Let $$\vec{a} = 6\hat{i} + 9\hat{j} + 12\hat{k}$$, $$\vec{b} = \alpha\hat{i} + 11\hat{j} - 2\hat{k}$$ and $$\vec{c}$$ be vectors such that $$\vec{a} \times \vec{c} = \vec{a} \times \vec{b}$$. If $$\vec{a} \cdot \vec{c} = -12$$, and $$\vec{c} \cdot (\hat{i} - 2\hat{j} + \hat{k}) = 5$$ then $$\vec{c} \cdot (\hat{i} + \hat{j} + \hat{k})$$ is equal to ______.

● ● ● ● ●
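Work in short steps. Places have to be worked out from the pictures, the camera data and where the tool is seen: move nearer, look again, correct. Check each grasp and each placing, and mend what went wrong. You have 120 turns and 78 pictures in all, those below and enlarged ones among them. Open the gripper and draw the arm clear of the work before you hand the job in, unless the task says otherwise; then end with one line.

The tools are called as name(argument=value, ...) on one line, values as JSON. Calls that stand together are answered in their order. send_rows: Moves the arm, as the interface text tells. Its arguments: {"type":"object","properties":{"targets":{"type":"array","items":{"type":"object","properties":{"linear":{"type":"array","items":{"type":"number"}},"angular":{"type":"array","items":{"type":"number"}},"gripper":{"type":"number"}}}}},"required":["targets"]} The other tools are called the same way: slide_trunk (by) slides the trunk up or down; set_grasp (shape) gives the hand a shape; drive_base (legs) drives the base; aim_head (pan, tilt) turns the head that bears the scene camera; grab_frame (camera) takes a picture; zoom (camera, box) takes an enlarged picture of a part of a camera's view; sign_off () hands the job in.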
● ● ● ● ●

We have vectors $$\vec{a} = 6\hat{i} + 9\hat{j} + 12\hat{k}$$, $$\vec{b} = \alpha\hat{i} + 11\hat{j} - 2\hat{k}$$, and the condition $$\vec{a} \times \vec{c} = \vec{a} \times \vec{b}$$.

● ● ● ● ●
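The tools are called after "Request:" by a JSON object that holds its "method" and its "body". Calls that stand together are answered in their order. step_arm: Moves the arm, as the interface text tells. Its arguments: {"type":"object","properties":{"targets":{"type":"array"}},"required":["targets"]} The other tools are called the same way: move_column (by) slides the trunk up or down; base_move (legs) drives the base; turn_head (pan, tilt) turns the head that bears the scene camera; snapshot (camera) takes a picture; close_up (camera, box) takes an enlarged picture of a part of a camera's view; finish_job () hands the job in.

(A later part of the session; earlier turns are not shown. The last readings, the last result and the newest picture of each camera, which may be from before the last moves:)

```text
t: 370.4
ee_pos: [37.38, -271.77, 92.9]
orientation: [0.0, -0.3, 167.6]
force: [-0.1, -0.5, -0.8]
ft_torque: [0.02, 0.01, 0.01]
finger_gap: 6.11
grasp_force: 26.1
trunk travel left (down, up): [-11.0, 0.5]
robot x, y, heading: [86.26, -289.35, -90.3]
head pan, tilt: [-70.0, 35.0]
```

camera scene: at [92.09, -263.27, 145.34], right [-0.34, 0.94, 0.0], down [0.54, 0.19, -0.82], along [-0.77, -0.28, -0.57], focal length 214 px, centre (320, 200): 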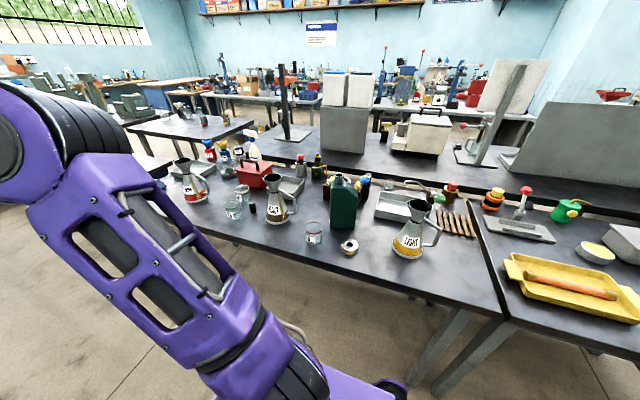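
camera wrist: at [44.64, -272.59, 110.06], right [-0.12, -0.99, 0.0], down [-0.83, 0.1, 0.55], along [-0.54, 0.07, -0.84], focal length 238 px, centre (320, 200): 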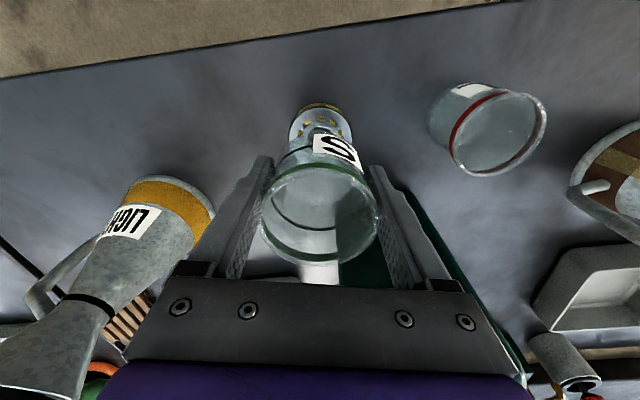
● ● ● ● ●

Since $$\vec{a} \times \vec{c} = \vec{a} \times \vec{b}$$ implies $$\vec{a} \times (\vec{c} - \vec{b}) = \vec{0}$$, the vector $$\vec{c} - \vec{b}$$ must be parallel to $$\vec{a}$$. Thus we write $$\vec{c} = \vec{b} + \lambda\vec{a}$$ for some scalar $$\lambda$$, which in components gives $$\vec{c} = (\alpha + 6\lambda)\hat{i} + (11 + 9\lambda)\hat{j} + (-2 + 12\lambda)\hat{k}$$.

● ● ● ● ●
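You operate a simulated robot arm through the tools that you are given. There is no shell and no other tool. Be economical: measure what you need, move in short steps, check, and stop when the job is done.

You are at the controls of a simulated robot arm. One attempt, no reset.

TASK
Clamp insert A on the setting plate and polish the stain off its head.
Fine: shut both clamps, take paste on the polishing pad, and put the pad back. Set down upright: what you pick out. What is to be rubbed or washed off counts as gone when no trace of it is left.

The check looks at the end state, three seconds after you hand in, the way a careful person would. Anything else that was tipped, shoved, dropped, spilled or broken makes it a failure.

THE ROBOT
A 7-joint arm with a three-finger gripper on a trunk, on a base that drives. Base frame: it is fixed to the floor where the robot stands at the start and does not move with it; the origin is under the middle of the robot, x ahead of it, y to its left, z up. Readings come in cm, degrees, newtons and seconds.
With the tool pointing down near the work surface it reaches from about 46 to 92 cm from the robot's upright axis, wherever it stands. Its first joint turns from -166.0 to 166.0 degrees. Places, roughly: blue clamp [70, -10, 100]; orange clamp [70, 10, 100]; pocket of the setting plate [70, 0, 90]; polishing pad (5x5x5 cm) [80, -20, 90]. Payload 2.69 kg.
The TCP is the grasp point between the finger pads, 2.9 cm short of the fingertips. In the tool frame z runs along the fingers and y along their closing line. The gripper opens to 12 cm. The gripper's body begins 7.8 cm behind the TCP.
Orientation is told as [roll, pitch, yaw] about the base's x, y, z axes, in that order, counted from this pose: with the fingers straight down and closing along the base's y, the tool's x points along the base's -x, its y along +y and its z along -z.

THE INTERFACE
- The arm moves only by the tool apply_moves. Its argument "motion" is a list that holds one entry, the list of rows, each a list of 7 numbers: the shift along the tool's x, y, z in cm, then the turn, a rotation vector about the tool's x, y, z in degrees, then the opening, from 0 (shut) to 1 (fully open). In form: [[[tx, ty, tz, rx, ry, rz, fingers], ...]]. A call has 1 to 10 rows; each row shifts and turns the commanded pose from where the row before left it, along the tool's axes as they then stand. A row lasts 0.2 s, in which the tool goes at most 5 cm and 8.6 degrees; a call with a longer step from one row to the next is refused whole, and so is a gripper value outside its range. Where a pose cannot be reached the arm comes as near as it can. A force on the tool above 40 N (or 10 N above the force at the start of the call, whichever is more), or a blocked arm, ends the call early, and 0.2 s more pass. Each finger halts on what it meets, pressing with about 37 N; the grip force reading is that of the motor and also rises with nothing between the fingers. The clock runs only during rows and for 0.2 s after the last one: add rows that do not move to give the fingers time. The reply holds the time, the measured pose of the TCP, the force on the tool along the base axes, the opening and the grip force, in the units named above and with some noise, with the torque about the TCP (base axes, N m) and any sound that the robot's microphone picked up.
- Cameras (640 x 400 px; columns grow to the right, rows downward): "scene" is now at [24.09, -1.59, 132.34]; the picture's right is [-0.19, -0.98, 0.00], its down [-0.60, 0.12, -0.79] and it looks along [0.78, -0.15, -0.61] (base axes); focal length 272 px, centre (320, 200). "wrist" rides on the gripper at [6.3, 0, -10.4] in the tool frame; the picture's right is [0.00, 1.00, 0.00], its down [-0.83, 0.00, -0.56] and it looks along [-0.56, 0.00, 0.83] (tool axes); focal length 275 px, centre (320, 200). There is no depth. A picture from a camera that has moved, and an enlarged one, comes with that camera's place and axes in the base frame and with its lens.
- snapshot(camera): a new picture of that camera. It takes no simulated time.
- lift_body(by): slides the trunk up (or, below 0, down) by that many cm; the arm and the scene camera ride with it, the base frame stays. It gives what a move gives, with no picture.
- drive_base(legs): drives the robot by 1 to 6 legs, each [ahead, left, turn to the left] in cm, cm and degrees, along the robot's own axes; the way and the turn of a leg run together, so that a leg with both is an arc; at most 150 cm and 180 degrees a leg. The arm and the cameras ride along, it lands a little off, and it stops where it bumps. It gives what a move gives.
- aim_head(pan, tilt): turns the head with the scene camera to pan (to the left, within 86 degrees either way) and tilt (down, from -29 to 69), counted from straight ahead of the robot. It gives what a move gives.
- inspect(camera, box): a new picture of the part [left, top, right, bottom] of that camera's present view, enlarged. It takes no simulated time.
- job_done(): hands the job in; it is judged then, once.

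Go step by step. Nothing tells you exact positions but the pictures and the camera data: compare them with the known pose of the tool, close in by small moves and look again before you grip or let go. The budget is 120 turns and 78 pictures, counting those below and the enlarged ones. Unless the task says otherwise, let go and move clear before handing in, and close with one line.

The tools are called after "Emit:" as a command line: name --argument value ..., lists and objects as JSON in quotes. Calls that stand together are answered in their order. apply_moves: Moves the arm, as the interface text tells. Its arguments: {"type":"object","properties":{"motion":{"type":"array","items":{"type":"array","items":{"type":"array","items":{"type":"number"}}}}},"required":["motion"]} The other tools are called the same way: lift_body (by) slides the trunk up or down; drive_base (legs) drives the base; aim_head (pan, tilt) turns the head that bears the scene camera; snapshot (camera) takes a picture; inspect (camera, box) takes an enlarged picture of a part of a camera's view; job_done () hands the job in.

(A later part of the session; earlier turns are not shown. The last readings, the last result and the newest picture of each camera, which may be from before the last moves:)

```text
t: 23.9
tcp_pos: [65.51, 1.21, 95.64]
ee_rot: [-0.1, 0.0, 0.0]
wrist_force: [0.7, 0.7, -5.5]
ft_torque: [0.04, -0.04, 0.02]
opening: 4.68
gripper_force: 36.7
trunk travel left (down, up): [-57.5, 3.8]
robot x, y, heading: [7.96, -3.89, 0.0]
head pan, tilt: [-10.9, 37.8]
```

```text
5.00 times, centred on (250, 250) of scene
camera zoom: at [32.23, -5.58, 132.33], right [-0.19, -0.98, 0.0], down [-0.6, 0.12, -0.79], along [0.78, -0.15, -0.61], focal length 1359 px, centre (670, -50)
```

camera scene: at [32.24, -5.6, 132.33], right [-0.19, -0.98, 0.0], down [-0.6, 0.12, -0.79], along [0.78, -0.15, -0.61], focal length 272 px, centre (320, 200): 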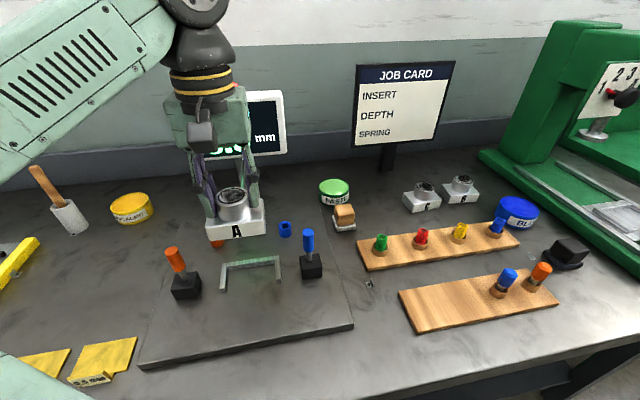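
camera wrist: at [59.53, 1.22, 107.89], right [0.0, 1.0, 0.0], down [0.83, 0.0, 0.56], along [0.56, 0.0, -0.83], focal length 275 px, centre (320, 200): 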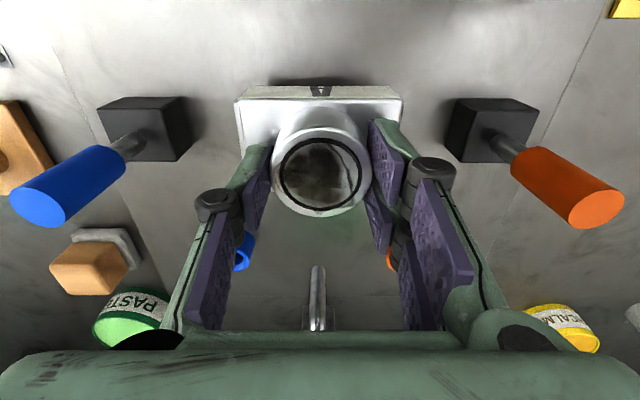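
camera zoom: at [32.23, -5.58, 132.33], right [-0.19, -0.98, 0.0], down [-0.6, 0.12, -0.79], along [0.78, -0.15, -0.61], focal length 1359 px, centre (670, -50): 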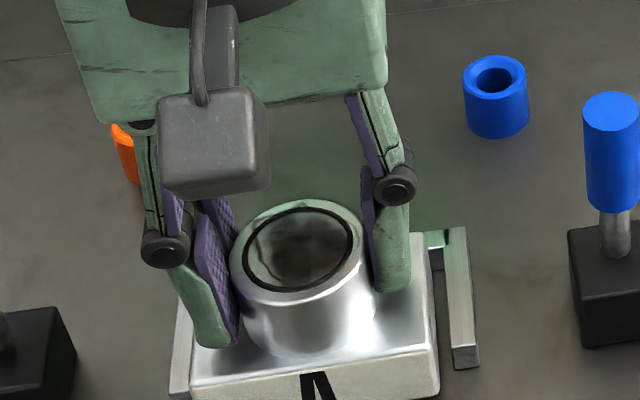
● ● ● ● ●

Applying the condition $$\vec{c} \cdot (\hat{i} - 2\hat{j} + \hat{k}) = 5$$ leads to $$(\alpha + 6\lambda) - 2(11 + 9\lambda) + (-2 + 12\lambda) = 5$$, which simplifies to $$\alpha + 6\lambda - 22 - 18\lambda - 2 + 12\lambda = 5$$ and hence to $$\alpha - 24 = 5\implies \alpha = 29$$.

Next, using $$\vec{a} \cdot \vec{c} = -12$$ and substituting $$\alpha = 29$$ into the expression for $$\vec{c}$$ gives $$6(29 + 6\lambda) + 9(11 + 9\lambda) + 12(-2 + 12\lambda) = -12$$. This expands to $$174 + 36\lambda + 99 + 81\lambda - 24 + 144\lambda = -12$$, so $$249 + 261\lambda = -12$$, yielding $$\lambda = -1$$.

Substituting $$\alpha = 29$$ and $$\lambda = -1$$ into $$\vec{c} = (\alpha + 6\lambda)\hat{i} + (11 + 9\lambda)\hat{j} + (-2 + 12\lambda)\hat{k}$$ gives $$\vec{c} = 23\hat{i} + 2\hat{j} - 14\hat{k}$$.

Finally, the required dot product is $$\vec{c} \cdot (\hat{i} + \hat{j} + \hat{k}) = 23 + 2 + (-14) = 11$$, so the answer is $$11$$.